··· SELECTED TEXT ···

Hollanda'da 15 Mart'ta yapılacak genel seçime sayılı günler kala, halkın aşırı sağa yönelmesi siyasetçilerin söylemlerini agresifleştirirken, İslam ve Müslüman karşıtı açıklamalarda bulunan Özgürlük Partisi (PVV) lideri Geert Wilders'in seçimlerden birinci çıkma ihtimali, merkez partileri de Wilders'in çizgisine çekiyor.
Amsterdam Üniversitesinde Prof. Dr. Reinder Ruard Ganzevoort, ülkedeki siyasi partilerin, popülist kaygılarla İslam hakkında negatif söylemler kullandığını, bunun da toplumda ayrışmaya neden olduğunu belirterek, "Tam aksine birbirimize pozitif yaklaşarak birleştirici olmamız lazım." dedi.
"Oy kaygısıyla üretilen siyaset geçici"
Hollanda Avrupalı Türk Demokratlar Birliği (UETD) Başkanı Turan Atmaca, seçim arifesindeki ülkede, parti liderlerinin popülizm yaparak oy toplama peşinde olduğunu ve ırkçı Özgürlük Partisi (PVV) lideri Geert Wilders'in seçimden galip çıkma ihtimalinin diğer partileri de aşırı sağ söylemlere sevk ettiğini dile getirdi.

··· DATA LINES ···

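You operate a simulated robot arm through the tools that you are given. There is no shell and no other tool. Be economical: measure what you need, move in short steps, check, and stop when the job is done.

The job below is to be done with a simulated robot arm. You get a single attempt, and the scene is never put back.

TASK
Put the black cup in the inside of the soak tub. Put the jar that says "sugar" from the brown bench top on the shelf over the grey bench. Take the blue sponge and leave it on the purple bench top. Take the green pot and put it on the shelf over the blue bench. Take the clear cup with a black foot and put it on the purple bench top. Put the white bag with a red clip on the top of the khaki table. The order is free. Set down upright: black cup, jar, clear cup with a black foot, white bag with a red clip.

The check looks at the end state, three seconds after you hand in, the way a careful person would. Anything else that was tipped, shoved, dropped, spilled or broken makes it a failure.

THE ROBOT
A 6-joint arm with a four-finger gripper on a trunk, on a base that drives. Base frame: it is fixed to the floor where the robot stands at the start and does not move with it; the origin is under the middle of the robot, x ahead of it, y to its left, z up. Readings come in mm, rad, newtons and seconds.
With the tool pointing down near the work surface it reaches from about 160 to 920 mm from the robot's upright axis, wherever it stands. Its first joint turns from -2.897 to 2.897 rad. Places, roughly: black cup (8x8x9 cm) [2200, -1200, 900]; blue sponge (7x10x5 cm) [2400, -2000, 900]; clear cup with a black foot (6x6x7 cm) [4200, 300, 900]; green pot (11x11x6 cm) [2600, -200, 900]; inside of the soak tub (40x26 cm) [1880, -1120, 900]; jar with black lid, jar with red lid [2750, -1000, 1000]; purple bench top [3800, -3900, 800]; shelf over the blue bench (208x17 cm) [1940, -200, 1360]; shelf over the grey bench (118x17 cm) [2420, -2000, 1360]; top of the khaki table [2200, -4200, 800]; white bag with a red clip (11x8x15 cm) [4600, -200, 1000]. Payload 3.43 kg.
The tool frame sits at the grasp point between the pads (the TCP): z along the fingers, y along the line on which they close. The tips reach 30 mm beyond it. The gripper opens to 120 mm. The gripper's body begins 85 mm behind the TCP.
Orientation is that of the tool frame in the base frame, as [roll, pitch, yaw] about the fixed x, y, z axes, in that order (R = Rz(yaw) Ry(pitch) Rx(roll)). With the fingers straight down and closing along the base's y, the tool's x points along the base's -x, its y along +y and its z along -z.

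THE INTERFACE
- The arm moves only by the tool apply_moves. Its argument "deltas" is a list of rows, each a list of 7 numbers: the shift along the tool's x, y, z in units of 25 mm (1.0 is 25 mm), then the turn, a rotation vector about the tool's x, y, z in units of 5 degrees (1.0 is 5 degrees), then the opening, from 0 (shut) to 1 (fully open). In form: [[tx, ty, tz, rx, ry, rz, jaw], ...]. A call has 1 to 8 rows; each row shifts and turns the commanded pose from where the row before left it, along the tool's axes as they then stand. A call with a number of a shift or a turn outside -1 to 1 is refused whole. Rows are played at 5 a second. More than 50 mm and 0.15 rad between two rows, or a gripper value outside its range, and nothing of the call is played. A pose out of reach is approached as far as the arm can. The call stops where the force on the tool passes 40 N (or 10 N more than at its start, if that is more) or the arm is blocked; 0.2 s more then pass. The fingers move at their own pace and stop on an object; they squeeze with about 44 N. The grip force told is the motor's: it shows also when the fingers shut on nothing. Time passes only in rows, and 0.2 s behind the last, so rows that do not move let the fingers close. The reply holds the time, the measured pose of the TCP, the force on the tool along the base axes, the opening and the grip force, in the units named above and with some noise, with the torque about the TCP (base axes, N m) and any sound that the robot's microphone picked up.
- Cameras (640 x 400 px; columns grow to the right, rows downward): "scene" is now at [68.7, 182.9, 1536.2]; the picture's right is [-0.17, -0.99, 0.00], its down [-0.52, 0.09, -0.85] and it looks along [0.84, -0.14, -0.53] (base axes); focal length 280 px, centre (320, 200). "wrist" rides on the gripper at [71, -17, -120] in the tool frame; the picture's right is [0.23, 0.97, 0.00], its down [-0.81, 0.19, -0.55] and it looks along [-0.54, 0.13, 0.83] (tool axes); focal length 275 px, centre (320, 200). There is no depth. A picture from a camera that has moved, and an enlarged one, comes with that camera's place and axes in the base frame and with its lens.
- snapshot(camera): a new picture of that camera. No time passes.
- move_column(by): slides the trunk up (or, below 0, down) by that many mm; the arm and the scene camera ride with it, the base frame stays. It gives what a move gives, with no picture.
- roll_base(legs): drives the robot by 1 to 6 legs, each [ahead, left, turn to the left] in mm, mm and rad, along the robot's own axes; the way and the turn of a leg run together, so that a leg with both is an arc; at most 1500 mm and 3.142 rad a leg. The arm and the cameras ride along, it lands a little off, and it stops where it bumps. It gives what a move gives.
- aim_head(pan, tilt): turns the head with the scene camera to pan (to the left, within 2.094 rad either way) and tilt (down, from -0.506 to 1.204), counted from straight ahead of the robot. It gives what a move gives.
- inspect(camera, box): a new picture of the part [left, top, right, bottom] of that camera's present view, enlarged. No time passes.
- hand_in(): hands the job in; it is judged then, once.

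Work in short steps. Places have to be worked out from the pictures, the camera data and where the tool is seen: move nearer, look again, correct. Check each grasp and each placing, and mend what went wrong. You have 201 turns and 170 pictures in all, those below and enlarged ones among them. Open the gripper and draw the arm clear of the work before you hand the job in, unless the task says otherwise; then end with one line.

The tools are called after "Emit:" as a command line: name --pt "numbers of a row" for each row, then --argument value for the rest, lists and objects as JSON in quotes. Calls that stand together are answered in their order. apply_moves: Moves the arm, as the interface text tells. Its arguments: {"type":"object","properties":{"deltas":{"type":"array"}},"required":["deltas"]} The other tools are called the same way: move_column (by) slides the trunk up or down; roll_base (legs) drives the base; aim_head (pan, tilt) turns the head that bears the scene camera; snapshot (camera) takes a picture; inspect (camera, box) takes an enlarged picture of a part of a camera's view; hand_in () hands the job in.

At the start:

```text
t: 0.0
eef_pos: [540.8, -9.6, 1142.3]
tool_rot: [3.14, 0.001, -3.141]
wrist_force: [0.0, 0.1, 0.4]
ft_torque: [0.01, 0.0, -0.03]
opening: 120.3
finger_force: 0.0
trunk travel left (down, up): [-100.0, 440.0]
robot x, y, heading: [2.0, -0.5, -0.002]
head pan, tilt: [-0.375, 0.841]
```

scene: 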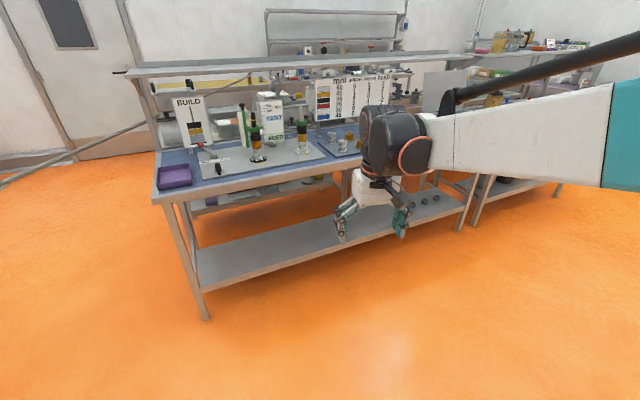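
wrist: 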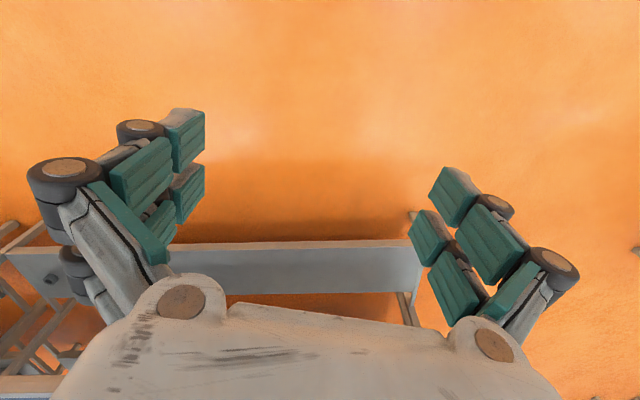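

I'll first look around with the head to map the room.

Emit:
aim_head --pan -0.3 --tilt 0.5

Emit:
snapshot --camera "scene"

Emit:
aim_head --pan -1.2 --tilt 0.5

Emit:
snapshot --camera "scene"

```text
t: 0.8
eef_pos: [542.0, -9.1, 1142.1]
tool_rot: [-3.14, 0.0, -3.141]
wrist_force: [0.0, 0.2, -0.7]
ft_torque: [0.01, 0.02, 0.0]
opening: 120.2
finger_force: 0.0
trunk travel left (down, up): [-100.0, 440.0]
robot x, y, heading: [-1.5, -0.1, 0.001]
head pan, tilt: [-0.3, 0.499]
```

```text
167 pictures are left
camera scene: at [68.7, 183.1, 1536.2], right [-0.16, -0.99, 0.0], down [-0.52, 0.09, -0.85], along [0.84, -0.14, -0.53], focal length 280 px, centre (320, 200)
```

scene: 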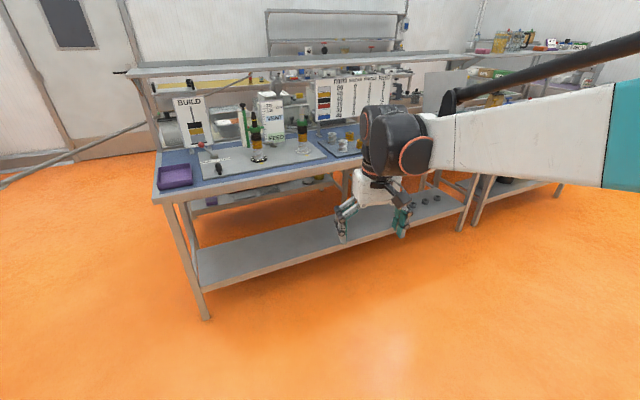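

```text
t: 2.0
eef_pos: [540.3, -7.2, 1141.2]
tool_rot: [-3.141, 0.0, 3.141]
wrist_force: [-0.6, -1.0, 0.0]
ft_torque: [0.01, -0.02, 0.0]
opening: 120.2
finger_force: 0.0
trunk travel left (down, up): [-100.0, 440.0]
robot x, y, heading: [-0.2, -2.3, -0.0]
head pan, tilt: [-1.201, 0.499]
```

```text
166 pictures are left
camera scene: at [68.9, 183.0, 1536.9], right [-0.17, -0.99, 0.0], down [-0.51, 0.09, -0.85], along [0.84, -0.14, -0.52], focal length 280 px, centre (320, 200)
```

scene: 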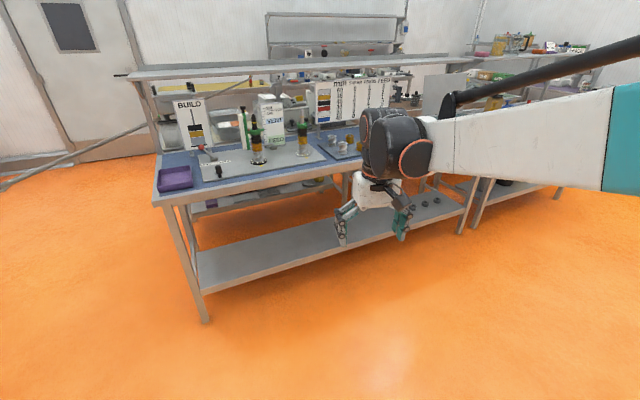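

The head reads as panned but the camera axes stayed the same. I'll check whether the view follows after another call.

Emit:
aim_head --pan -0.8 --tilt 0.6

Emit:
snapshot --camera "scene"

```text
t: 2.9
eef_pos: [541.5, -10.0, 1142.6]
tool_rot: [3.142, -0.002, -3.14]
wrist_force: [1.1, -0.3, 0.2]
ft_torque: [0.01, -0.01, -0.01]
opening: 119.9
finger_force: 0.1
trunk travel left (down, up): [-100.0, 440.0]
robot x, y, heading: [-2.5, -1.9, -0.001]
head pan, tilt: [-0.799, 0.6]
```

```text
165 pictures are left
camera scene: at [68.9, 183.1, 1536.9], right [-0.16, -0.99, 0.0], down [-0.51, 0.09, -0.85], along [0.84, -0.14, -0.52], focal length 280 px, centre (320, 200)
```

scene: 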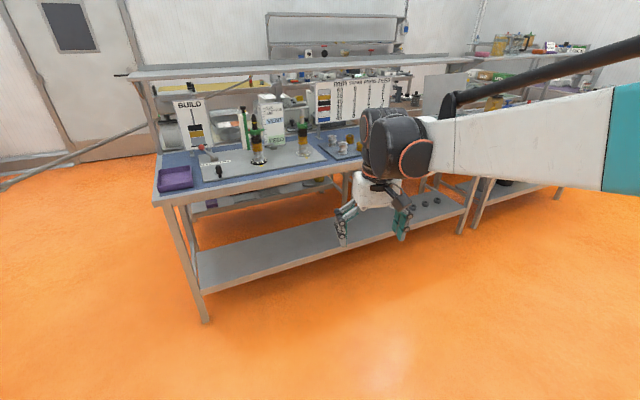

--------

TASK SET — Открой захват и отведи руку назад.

···

TASK SET —
(1) Copy out precisely the lines that begin at the line containing "With the tool" and end at the line containing "The tool frame sits", including both; write nothing else.
(2) Pick up the selected text at the point where it stops and go on.

SET OF ANSWERS —
(1)
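With the tool pointing down near the work surface it reaches from about 160 to 920 mm from the robot's upright axis, wherever it stands. Its first joint turns from -2.897 to 2.897 rad. Places, roughly: black cup (8x8x9 cm) [2200, -1200, 900]; blue sponge (7x10x5 cm) [2400, -2000, 900]; clear cup with a black foot (6x6x7 cm) [4200, 300, 900]; green pot (11x11x6 cm) [2600, -200, 900]; inside of the soak tub (40x26 cm) [1880, -1120, 900]; jar with black lid, jar with red lid [2750, -1000, 1000]; purple bench top [3800, -3900, 800]; shelf over the blue bench (208x17 cm) [1940, -200, 1360]; shelf over the grey bench (118x17 cm) [2420, -2000, 1360]; top of the khaki table [2200, -4200, 800]; white bag with a red clip (11x8x15 cm) [4600, -200, 1000]. Payload 3.43 kg.
The tool frame sits at the grasp point between the pads (the TCP): z along the fingers, y along the line on which they close. The tips reach 30 mm beyond it. The gripper opens to 120 mm. The gripper's body begins 85 mm behind the TCP.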

(2)
Atmaca, oy kaygısıyla üretilen siyasetlerin geçici olduğunu kaydederek, "Buna karşı en güzel cevap, Türk kökenli seçmenlerin 15 Mart'ta sandığa gitmesi ve parlamentoda bizleri en iyi temsil edecek kişilere oy vermesidir." diye konuştu.
"Aşırı söylemler kolayca oya tahvil edilebiliyor"
Amsterdam Yunus Emre Enstitüsü Müdürü Fatih Okumuş Hollanda'daki gelişmelerin Avrupa'dan ve dünyadan bağımsız olmadığını belirterek, "Dünyada ve Avrupa'da esen popülist rüzgarlar sertleşmeye devam ediyor. Aşırı söylemler seçimlerde kolayca oya tahvil edilebiliyor. Merkez partiler de oylarının aşırı sağa kaymasından korkarak aynı söylemleri farklı tonda tekrar ediyor." dedi.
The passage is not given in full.